→ **JOB**
Transcribe each line of the material as it is, and drop any picture.

↓↓↓

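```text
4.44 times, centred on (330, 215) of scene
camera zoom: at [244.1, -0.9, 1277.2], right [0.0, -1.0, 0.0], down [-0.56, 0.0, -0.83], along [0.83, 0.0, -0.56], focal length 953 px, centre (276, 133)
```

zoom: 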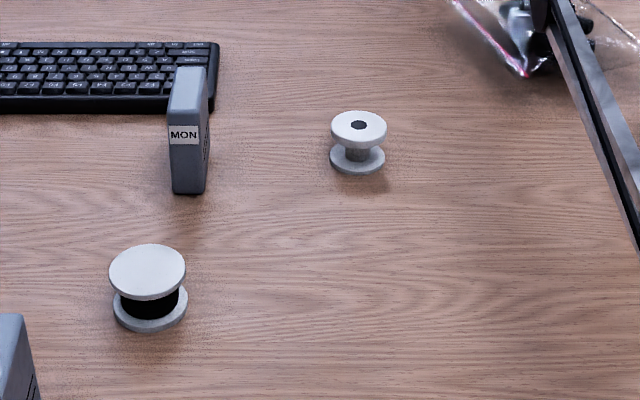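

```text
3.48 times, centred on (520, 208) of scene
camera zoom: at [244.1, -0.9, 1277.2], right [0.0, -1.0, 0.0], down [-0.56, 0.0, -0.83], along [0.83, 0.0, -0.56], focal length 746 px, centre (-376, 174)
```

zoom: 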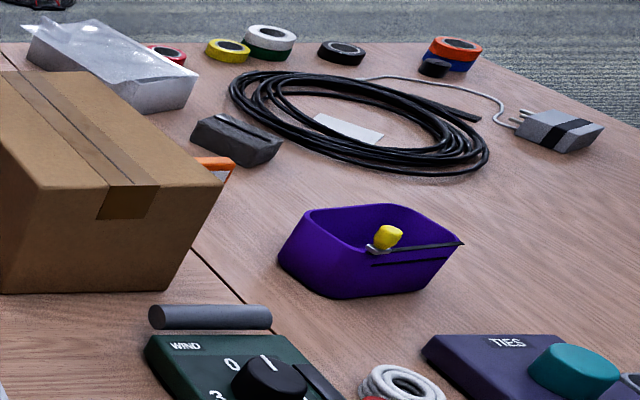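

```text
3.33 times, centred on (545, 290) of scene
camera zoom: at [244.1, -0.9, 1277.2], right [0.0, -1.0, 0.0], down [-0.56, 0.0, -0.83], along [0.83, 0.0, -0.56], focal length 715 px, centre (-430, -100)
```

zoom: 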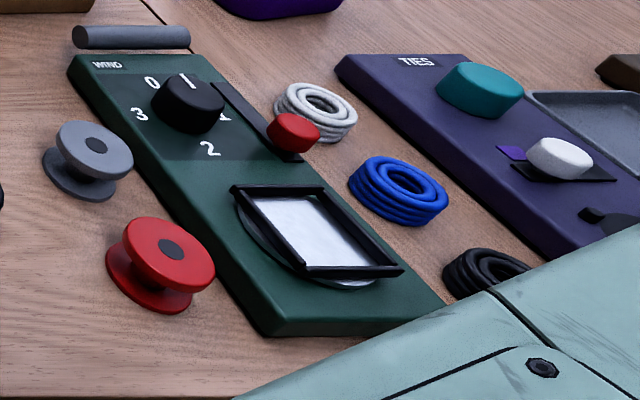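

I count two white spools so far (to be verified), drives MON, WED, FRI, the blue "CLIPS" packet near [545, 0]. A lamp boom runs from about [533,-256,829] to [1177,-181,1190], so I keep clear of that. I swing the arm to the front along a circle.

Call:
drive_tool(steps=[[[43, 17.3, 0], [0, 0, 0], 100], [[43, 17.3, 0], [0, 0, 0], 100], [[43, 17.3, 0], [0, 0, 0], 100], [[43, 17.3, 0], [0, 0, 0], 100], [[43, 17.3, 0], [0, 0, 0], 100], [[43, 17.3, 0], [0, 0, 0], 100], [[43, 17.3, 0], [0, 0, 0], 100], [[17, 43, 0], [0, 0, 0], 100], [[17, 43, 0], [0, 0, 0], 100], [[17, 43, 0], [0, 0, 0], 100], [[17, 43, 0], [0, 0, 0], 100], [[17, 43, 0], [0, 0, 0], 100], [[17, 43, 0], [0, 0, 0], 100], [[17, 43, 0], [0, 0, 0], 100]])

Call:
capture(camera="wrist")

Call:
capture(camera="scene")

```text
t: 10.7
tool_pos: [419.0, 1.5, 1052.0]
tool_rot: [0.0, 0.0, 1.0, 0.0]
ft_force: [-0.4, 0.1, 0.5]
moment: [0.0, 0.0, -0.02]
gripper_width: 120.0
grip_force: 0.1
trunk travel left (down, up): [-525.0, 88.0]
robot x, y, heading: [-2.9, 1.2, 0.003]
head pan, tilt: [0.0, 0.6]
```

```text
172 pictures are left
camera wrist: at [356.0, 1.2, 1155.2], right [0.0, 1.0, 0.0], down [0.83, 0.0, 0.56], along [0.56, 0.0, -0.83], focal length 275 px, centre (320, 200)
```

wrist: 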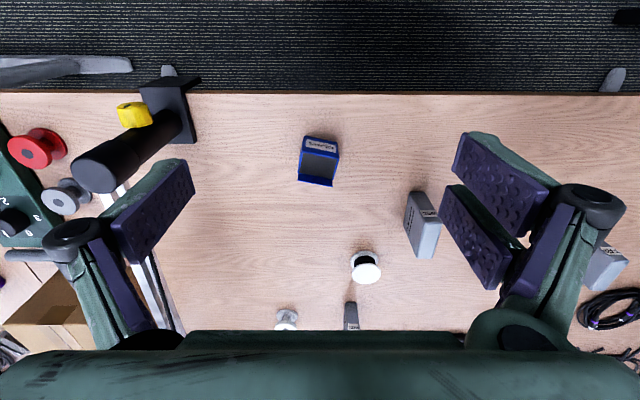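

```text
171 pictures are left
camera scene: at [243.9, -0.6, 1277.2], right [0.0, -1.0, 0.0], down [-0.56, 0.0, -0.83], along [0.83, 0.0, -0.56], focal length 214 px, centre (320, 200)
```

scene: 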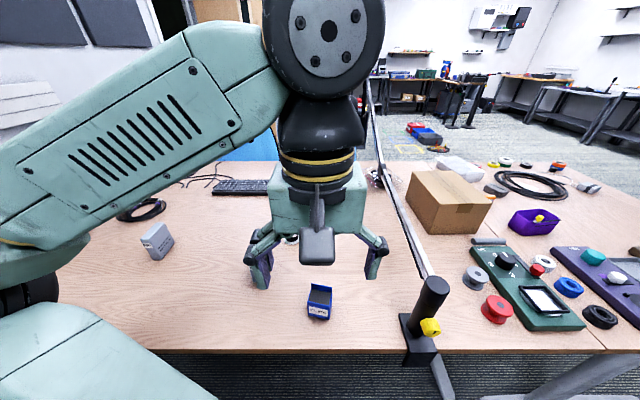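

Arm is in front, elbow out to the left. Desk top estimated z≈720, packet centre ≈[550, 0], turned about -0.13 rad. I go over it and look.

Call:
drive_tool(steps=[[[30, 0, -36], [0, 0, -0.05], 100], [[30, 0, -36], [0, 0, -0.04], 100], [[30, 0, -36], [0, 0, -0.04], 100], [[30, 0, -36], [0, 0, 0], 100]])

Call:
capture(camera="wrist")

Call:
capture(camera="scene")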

↑↑↑

→ **REPLY**
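```text
4.44 times, centred on (330, 215) of scene
camera zoom: at [244.1, -0.9, 1277.2], right [0.0, -1.0, 0.0], down [-0.56, 0.0, -0.83], along [0.83, 0.0, -0.56], focal length 953 px, centre (276, 133)
```

zoom: 

```text
3.48 times, centred on (520, 208) of scene
camera zoom: at [244.1, -0.9, 1277.2], right [0.0, -1.0, 0.0], down [-0.56, 0.0, -0.83], along [0.83, 0.0, -0.56], focal length 746 px, centre (-376, 174)
```

zoom: 

```text
3.33 times, centred on (545, 290) of scene
camera zoom: at [244.1, -0.9, 1277.2], right [0.0, -1.0, 0.0], down [-0.56, 0.0, -0.83], along [0.83, 0.0, -0.56], focal length 715 px, centre (-430, -100)
```

zoom: 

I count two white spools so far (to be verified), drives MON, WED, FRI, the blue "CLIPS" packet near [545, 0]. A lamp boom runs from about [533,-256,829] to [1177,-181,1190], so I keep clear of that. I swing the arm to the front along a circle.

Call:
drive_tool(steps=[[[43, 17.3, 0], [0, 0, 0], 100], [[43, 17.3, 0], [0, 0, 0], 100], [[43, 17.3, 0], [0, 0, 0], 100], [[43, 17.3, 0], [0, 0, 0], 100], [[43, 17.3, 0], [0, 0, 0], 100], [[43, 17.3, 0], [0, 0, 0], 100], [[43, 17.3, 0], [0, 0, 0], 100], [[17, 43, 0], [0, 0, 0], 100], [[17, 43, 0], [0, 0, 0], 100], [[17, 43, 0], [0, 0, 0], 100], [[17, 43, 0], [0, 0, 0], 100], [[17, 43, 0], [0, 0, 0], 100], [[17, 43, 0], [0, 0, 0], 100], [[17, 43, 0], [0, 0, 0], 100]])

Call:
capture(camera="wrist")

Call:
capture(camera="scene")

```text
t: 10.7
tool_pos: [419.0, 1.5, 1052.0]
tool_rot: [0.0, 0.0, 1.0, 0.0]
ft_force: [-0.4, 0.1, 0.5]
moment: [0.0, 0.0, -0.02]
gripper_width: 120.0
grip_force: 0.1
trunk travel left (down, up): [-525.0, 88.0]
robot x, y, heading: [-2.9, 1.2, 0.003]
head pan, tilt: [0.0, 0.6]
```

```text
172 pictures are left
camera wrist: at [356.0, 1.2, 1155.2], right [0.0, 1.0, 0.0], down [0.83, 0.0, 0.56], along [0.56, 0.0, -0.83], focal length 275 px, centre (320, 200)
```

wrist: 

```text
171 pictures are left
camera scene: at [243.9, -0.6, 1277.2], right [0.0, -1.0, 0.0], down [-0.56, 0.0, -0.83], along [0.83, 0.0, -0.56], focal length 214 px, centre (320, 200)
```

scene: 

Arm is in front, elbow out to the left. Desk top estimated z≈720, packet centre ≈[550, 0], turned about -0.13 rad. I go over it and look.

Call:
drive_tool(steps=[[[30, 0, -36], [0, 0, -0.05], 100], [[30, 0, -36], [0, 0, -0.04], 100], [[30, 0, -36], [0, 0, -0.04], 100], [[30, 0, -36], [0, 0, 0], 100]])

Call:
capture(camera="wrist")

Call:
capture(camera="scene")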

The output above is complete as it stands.